++++ Source excerpt

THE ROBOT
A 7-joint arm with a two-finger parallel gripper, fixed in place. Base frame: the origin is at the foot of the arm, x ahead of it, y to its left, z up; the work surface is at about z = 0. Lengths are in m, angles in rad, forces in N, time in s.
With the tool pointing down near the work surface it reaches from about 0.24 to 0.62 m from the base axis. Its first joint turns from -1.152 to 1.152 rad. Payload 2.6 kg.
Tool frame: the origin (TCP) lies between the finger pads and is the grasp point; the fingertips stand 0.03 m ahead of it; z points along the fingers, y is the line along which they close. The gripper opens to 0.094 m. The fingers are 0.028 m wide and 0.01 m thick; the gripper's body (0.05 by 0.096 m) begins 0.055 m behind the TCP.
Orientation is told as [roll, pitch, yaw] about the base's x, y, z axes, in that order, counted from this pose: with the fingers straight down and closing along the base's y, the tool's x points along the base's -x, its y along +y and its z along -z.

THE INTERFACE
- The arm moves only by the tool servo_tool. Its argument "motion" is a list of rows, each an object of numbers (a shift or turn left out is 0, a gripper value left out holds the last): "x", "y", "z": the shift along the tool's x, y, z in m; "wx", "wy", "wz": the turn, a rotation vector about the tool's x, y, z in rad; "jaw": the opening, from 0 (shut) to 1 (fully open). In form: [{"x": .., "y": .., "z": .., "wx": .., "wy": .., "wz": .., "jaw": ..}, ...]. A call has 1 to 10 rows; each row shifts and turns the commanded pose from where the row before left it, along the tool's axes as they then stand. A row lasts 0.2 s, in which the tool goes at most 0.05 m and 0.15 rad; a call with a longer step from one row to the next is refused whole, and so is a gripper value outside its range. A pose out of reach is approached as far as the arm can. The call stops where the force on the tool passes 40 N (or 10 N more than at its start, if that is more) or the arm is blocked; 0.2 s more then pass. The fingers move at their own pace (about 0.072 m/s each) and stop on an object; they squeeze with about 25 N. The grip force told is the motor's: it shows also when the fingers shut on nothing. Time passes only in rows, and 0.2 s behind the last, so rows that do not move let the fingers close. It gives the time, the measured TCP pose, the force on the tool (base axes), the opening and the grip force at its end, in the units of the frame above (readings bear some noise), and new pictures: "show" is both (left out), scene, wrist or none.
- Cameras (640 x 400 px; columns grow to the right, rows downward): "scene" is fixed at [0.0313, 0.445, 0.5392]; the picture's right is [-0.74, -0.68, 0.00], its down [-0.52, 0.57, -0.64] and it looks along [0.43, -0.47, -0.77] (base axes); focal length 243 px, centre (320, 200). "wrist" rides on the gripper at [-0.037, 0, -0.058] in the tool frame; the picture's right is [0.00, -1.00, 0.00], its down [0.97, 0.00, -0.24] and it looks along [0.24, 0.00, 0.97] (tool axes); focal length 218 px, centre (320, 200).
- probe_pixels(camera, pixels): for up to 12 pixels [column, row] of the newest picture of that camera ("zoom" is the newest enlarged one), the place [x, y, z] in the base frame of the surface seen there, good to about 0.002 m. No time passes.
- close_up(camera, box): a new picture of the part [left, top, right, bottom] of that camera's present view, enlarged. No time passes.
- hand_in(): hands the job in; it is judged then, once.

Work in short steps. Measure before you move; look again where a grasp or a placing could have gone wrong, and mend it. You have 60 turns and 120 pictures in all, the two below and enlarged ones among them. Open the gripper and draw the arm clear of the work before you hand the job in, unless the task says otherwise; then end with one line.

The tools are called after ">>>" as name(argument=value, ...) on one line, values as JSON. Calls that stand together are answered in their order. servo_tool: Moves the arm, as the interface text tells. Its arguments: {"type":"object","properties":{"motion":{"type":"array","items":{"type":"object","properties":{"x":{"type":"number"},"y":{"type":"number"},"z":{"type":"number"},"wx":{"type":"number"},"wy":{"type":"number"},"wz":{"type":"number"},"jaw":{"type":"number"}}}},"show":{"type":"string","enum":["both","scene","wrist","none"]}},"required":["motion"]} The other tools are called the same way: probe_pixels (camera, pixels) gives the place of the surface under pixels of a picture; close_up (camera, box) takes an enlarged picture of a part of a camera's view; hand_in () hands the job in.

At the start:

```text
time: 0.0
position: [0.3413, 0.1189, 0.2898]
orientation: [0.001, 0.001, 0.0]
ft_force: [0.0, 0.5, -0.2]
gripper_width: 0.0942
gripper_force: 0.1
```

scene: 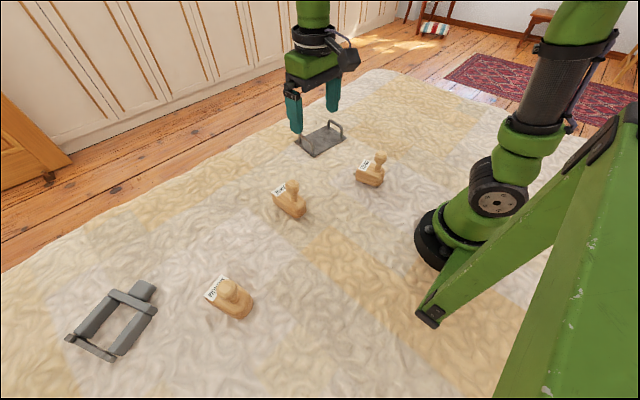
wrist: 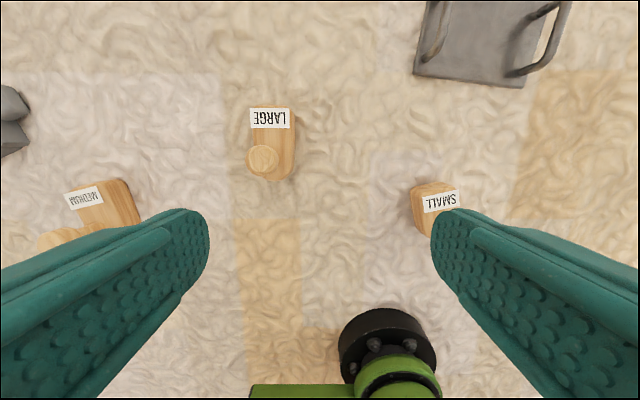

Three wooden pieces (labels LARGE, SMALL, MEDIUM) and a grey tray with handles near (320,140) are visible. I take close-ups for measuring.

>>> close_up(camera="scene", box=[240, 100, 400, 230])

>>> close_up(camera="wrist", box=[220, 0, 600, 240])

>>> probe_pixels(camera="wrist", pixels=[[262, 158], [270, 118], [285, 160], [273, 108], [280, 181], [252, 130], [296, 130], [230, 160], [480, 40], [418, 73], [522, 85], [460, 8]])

++++++++

*Task instructions*: Go through the material above and copy each line that has the word "right".

*Finished exercise*:
- Cameras (640 x 400 px; columns grow to the right, rows downward): "scene" is fixed at [0.0313, 0.445, 0.5392]; the picture's right is [-0.74, -0.68, 0.00], its down [-0.52, 0.57, -0.64] and it looks along [0.43, -0.47, -0.77] (base axes); focal length 243 px, centre (320, 200). "wrist" rides on the gripper at [-0.037, 0, -0.058] in the tool frame; the picture's right is [0.00, -1.00, 0.00], its down [0.97, 0.00, -0.24] and it looks along [0.24, 0.00, 0.97] (tool axes); focal length 218 px, centre (320, 200).
- close_up(camera, box): a new picture of the part [left, top, right, bottom] of that camera's present view, enlarged. No time passes.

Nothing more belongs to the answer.